CX was in the thick of due diligence on India-based JJG Aero, a seating and landing gear supplier a couple links down Boeing’s supply chain. As the aircraft maker’s most direct, North America-based suppliers have scrambled to shore up quality, they’ve reassessed their downstream partners, looking to strengthen ties with the best subassembly players. JJG has been enjoying the attention.

“What went wrong with Boeing was the fuselage panel and the bolting on these not being done per SOP [safe operating procedures]. These are not high-tech components, but they are exactly the kind of stuff you need to document,” said Vivek Chhachhi, a managing partner at CX, who is joining the JJG board.

“Given the fact that JJG has a reputation of following SOPs, keeping records, and therefore not screwing up on what is seen as relatively lower tech, I think they’ll benefit.”

Boeing represents less than 15% of JJG’s revenue, but the relationship appears likely to deepen as the Indian company doubles down on key relationships in aerospace. A separate automotive business line serving the likes of Rolls Royce will be relatively deprioritized as India’s aviation industry snowballs global clout.

CX invested USD 12m in JJG this week, taking a significant minority stake in a smaller-than-average deal for the lower middle market investor. It typically writes cheques in a range of USD 40m-USD 50m, taking control positions across healthcare, financials, consumer, manufacturing, and outsourced services.

The PE firm is investing via is second fund, which closed on USD 300m in 2018; it currently claims USD 625m in assets under management. Fund II is now almost fully deployed, with one healthcare deal pending. Fund III has been launched, reportedly targeting USD 300m.

CX is going smaller than usual with JJG because, in addition to this being its first aerospace investment, it sees an unusual opportunity to access a business with the potential to grow revenue organically by 5x to USD 85m in the next four years.

The projected growth is underpinned by a base case scenario around simple parts supply. JJG specialises in small fittings and fasteners mostly under 1kg in weight, components destined to be part of larger assemblies.

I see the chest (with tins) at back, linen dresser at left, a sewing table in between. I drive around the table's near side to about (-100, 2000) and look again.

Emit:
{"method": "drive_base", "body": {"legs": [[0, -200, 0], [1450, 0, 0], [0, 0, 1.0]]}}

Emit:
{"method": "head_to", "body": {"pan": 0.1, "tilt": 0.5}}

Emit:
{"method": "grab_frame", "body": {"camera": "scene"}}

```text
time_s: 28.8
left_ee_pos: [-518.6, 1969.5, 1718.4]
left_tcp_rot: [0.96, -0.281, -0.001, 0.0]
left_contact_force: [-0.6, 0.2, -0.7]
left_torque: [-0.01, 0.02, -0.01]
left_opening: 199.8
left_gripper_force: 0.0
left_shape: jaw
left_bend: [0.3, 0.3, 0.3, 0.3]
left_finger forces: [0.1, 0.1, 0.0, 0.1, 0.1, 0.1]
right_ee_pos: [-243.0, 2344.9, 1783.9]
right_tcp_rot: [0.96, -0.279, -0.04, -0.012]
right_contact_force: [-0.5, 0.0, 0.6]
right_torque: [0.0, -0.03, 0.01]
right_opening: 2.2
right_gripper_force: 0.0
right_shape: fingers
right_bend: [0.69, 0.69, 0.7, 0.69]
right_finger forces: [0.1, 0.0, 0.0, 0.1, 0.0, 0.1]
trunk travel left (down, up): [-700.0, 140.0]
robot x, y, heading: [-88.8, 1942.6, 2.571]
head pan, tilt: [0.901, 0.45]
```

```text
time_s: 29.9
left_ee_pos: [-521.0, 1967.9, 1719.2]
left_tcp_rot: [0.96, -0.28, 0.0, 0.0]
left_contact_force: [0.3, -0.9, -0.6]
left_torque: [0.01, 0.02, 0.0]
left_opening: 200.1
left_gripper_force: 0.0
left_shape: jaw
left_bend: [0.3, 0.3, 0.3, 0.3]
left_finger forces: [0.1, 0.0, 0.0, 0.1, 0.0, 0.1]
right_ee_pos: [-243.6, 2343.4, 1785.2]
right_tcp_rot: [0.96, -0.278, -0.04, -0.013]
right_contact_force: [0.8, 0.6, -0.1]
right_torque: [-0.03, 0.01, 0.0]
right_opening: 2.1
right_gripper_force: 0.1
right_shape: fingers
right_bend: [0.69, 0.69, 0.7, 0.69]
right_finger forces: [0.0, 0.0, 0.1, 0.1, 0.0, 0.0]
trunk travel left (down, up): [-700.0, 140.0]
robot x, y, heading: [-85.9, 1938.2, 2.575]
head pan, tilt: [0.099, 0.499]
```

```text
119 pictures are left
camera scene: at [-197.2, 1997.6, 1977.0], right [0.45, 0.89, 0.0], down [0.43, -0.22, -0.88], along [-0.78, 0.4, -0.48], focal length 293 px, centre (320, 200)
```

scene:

In addition to landing gear and seating, they are used in electrical and fluid systems. Expanding into more complex engine parts is part of a longer-term upside scenario beyond the 5x growth plan.

“There is no hero product. There are 900 products. What’s most important is how they manage the inventory, on-time delivery, and documentation – not so much the complexity of the parts they make. Technology is not a huge differentiator and therefore risk,” Chhachhi said.

“So, we can just enjoy a focus on customer service, getting it right each time, maintaining proper documentation, and delivering the right quality at the right price on the scheduled time. That’s a culture issue. We can underwrite that.”

Behind everything is an aerospace sector booming on the back of government encouragement for export-oriented precision manufacturing and domestic civilian aircraft production, as well as the establishment of India as a bona fide space power.

Recent private equity activity in the aircraft parts manufacturing segment alone includes a USD 54m round for Aequs and seed rounds for Jeh Aerospace and Redwing Aerospace Labs. In the past four years, India’s space-tech scene has grown from fewer than 10 to almost 200 start-ups.

As the capital and optimism pour in, so will the risk of paying too much for hyped assets. But Chhachhi takes comfort in the industry’s quality customer base and long sales cycles, which can span up to eight years in some cases.

“It’s going to be competitive, but they don’t have to worry about renegotiation and pricing pressure every year,” he said. “That’s something we watch like a hawk going into a B2B manufacturing business. In this case, I think we’re safe.”